Here are our top picks for lumberjack strength:
• Chopping Wood
• Farmer Carry
• Bent Over Rows
1. Chopping Wood
To start our lumberjack workout, we turn to an exercise that defines lumberjacking itself: chopping wood (if needed you can also use a sledgehammer and a tire, it will work the same muscle groups). You will need to find a light axe, some wood to chop, and a nice chopping stump. Once you gather your wood you can pile it up and place the pieces one by one onto the stump. This is a great outdoor exercise activity that allows you to take in the fresh air while working your core, arms and shoulders.
• To perform this exercise, start by placing a wood piece on the stump in front of you and holding the axe in your “natural” grip (your non-dominant hand will grip the handle near the bottom, and your dominant hand will be placed a little further up the handle)
• Raise the axe above your head, aim to split the wood right down the middle, then bring the axe down forcefully to chop (make sure you maintain momentum when the axe strikes the wood in order to power through the cut)
• Repeat this until you have finished cutting about half your wood pile – you will surely feel the burn in your back. Switch your grip up to work the other side of your back and perform the exercise until all the wood is chopped
The second exercise of the Lumberjack Workout is the deadlift. This is a classic strength exercise that will simulate lifting the heavy logs lumberjacks work with day in and day out. Performing the deadlift regularly will result in huge overall strength gains, but you will feel it especially in your lower back, hamstrings and glutes.
• Load a barbell with the desired weight, then approach the bar with feet shoulder width apart
• Keeping back straight, head up and chest out, reach down and grab the bar (grip should be just outside your feet, and feet should be positioned under the bar)
• Keeping the posture previously described, lower your glutes until about parallel with your knees (do not go below this point)
• Pushing up from your heels, squeeze your glutes and lift the weight up until you are fully upright
• Perform 3-5 reps at a challenging weight (heavy enough to tax your muscles, but not so heavy you feel you may be injured.

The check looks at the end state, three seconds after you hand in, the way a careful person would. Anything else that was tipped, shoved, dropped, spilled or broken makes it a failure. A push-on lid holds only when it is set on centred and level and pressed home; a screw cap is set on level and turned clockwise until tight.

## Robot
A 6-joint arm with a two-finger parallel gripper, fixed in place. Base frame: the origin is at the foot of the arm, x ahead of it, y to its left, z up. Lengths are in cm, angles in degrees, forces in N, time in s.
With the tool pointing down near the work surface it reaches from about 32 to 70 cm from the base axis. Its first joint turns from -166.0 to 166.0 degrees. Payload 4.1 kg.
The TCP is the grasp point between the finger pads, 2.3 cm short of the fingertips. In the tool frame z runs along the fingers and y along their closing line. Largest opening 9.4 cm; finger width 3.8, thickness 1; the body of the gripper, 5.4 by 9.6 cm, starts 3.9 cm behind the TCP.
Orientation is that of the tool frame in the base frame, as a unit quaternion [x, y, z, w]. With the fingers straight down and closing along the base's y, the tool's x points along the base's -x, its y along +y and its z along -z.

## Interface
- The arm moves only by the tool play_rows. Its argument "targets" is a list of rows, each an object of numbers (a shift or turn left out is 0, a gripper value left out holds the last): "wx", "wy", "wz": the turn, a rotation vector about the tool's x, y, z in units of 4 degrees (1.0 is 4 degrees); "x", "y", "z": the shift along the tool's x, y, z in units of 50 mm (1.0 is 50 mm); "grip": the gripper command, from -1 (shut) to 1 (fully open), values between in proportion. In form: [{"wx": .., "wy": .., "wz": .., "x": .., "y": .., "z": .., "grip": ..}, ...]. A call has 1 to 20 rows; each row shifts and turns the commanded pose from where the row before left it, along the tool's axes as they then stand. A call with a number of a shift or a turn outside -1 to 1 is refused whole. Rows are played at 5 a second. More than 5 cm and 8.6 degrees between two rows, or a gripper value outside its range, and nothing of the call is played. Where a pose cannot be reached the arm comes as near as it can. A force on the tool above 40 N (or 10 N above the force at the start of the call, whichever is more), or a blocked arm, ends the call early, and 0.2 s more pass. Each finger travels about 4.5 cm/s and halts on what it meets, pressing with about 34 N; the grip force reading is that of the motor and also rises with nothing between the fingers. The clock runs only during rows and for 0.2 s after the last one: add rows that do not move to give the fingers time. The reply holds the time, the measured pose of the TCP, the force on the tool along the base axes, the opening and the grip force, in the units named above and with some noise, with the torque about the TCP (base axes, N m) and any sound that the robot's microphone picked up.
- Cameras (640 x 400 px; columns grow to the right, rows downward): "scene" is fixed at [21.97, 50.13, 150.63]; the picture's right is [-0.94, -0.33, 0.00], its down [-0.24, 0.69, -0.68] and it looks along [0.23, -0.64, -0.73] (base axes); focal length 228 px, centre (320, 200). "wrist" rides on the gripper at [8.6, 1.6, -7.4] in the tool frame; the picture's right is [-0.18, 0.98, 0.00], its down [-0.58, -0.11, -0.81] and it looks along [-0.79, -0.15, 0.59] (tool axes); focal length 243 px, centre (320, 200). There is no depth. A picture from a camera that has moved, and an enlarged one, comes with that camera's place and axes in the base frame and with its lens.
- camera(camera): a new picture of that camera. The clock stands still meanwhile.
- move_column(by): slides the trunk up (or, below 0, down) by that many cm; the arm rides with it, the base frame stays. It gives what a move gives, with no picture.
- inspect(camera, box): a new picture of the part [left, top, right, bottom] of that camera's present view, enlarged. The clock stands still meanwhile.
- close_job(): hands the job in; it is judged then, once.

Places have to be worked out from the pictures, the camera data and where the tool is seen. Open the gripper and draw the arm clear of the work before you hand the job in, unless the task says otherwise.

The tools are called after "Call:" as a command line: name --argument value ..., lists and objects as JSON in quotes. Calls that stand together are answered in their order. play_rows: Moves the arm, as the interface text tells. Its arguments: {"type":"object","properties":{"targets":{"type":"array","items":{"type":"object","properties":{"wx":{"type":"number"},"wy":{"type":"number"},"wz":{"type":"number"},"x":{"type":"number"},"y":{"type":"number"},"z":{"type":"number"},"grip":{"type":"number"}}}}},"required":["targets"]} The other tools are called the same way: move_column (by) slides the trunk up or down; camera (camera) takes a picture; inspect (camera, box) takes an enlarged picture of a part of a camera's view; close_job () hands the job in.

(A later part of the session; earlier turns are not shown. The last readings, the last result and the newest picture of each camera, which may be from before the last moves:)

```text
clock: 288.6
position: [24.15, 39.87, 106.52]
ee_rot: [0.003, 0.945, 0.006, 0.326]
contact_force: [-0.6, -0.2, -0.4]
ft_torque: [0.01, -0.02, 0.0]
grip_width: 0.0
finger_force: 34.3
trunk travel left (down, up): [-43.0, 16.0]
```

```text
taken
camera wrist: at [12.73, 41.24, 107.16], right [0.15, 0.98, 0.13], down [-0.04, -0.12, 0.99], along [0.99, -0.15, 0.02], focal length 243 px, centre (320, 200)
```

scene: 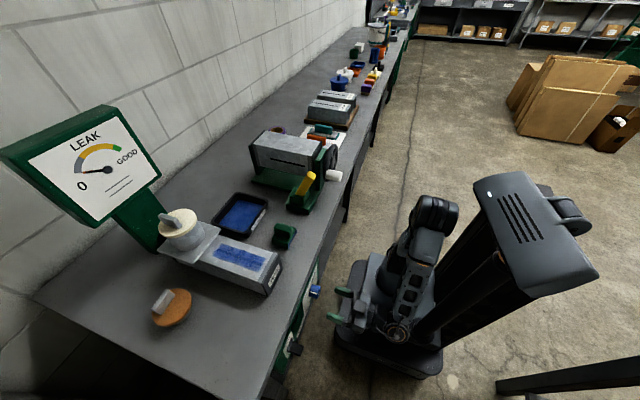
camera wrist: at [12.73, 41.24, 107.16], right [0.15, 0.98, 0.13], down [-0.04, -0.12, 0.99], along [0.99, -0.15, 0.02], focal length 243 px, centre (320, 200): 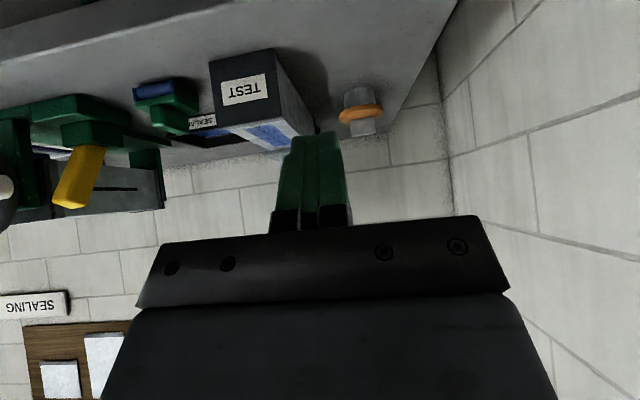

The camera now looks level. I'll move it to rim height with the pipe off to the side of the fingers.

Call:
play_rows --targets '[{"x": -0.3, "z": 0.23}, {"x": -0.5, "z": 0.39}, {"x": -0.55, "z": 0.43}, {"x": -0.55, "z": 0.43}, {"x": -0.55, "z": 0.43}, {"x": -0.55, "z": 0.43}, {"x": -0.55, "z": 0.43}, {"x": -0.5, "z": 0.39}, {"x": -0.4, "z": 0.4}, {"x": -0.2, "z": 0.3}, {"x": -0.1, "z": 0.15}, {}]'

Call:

This is an exercise that takes practice to master, and you should focus on perfecting your form before increasing the weight)
3. Farmer Carry
Lumberjacks are no strangers to having to carry heavy weights for extended distances. This is why our third exercise to gain lumberjack strength is the farmer carry – performing this exercise will net huge gains in grip strength and shoulder development (not to mention mental toughness).

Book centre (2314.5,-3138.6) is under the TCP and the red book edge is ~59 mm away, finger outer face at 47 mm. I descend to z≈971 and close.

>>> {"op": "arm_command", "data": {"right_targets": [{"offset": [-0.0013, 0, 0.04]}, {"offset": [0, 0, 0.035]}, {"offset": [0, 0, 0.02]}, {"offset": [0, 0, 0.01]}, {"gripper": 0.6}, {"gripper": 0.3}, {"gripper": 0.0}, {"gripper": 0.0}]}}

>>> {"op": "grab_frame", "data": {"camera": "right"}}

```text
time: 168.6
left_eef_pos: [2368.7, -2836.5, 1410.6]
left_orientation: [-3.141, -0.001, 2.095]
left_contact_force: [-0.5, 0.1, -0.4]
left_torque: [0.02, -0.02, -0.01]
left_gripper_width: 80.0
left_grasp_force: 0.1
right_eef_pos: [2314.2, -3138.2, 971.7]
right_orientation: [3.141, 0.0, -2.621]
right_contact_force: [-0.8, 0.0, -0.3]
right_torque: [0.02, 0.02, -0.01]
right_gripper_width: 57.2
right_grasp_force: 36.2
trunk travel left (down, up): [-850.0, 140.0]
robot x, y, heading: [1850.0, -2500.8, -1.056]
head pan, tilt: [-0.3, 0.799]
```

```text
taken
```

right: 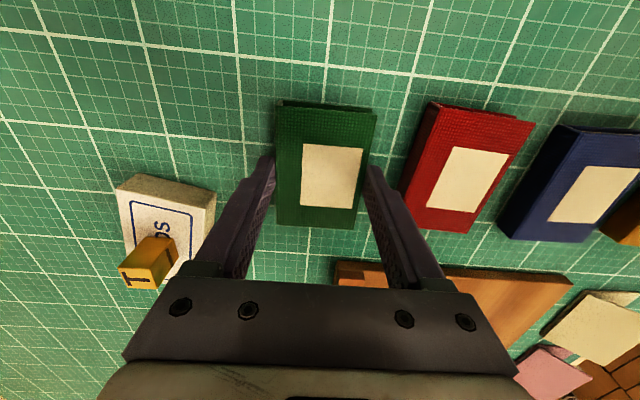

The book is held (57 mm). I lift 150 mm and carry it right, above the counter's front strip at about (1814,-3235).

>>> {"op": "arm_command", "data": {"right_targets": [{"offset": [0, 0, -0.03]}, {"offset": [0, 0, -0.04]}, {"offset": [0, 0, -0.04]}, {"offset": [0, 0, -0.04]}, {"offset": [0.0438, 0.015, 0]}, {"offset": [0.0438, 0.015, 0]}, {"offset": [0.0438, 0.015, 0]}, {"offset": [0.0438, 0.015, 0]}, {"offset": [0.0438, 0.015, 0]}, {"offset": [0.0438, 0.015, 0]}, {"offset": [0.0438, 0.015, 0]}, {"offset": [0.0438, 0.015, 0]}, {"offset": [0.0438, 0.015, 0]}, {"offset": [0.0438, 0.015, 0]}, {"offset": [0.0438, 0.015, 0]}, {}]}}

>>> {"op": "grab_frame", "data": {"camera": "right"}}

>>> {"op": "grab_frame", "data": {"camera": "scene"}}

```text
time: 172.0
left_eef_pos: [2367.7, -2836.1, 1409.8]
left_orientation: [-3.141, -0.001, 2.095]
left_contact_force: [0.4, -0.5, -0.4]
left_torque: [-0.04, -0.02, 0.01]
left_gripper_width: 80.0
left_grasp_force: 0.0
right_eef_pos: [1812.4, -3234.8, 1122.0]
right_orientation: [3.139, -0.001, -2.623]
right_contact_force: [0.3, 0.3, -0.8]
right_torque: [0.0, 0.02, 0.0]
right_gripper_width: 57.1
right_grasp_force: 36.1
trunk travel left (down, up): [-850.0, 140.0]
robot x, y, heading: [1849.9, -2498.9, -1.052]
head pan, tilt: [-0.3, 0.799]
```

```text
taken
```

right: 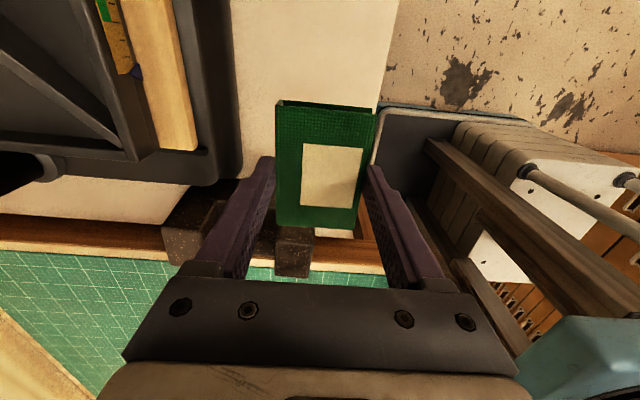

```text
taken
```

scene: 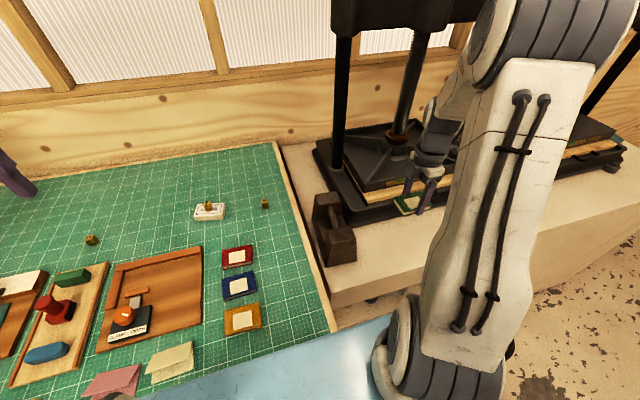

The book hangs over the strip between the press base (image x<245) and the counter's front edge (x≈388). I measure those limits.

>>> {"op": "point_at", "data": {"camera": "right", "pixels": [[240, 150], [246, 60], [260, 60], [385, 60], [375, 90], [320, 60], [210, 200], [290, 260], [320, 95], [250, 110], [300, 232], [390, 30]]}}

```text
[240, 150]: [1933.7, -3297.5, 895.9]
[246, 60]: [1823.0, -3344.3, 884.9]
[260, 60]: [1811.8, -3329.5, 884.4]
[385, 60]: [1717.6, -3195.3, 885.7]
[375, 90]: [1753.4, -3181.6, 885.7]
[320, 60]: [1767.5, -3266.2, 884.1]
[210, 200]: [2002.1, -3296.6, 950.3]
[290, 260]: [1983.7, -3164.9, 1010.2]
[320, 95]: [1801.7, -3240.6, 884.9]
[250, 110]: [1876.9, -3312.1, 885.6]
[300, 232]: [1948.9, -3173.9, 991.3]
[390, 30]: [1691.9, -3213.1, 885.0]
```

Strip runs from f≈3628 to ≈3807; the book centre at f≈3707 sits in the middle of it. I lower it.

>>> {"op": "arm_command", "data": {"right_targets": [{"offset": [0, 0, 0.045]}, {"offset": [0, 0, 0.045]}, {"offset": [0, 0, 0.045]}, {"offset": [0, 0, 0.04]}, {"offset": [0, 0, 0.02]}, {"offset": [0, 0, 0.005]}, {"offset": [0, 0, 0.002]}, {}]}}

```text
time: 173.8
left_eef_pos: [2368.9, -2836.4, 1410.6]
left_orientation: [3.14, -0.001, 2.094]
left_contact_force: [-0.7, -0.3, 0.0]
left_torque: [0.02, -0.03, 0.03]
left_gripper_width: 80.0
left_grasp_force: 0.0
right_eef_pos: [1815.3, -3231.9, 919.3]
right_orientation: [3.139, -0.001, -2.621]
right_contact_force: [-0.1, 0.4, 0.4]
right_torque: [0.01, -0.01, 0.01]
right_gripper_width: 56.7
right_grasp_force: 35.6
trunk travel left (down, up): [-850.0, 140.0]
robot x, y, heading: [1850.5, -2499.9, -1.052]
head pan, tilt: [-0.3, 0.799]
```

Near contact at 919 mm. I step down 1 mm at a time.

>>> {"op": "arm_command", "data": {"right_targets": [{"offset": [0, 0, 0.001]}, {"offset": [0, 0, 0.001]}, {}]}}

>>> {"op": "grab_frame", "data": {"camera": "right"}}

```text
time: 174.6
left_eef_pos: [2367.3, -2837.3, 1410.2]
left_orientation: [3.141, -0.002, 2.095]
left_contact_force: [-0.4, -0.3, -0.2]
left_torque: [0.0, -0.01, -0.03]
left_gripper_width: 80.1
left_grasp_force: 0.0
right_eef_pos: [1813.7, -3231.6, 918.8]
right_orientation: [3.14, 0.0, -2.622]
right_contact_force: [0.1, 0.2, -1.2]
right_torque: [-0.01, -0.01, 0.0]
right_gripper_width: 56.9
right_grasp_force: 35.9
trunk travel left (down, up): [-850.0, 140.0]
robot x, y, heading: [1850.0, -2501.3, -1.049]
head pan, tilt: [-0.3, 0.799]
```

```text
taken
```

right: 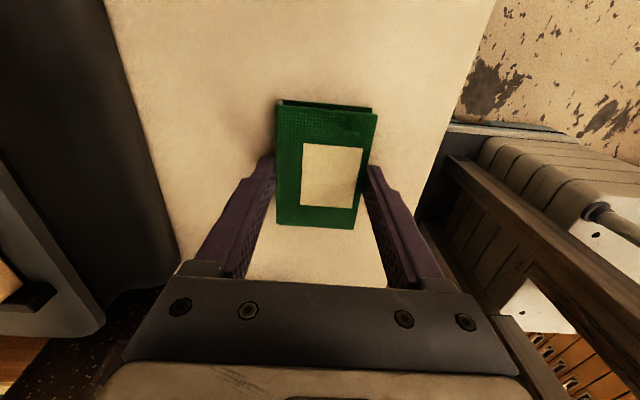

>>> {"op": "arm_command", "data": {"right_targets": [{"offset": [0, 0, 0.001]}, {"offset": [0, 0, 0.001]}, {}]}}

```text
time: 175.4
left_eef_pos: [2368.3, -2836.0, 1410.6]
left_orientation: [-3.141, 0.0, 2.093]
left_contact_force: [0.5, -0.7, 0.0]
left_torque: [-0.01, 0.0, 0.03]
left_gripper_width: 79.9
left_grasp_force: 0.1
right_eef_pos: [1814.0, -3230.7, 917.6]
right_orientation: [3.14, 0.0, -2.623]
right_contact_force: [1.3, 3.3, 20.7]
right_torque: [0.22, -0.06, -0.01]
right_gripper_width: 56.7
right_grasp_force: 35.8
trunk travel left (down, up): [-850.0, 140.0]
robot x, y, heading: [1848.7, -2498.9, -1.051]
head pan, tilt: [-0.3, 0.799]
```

• To start, put two objects of equal weight at your sides
• Pick the weights up, keeping your back straight and head back
• Continuing to grip the weights, walk forward for as long as you can hold the weights
• Complete the next rep by picking the weights up and walking straight back to where you started
• Perform 5-8 reps
4. Bent Over Rows
Last on the list is the bent over row. Overall back strength is very important to lumberjacks, as they need to be able to lift logs, chainsaws and all manner of other heavy objects from the floor. The bent over row is performed as follows:
• Load a barbell with the desired weight, then approach the barbell as if you were going to perform a deadlift
• Reach down, grabbing the bar at about shoulder width, keeping your knees less bent than they were during the deadlift
• Keeping your top half bent over, pull the bar up to your stomach, then lowering it for the next rep. You should really feel the exercise in your back and posterior delts during the contraction phase of the exercise
• Perform 8-12 reps
Timber! Perform these routines 2-3 times a week with at least 24 hours of rest in between workouts, and make sure to stretch and stay limber after performing heavy lifts such as the deadlift and bent over row. You’ll have the strength to chop down trees in no time!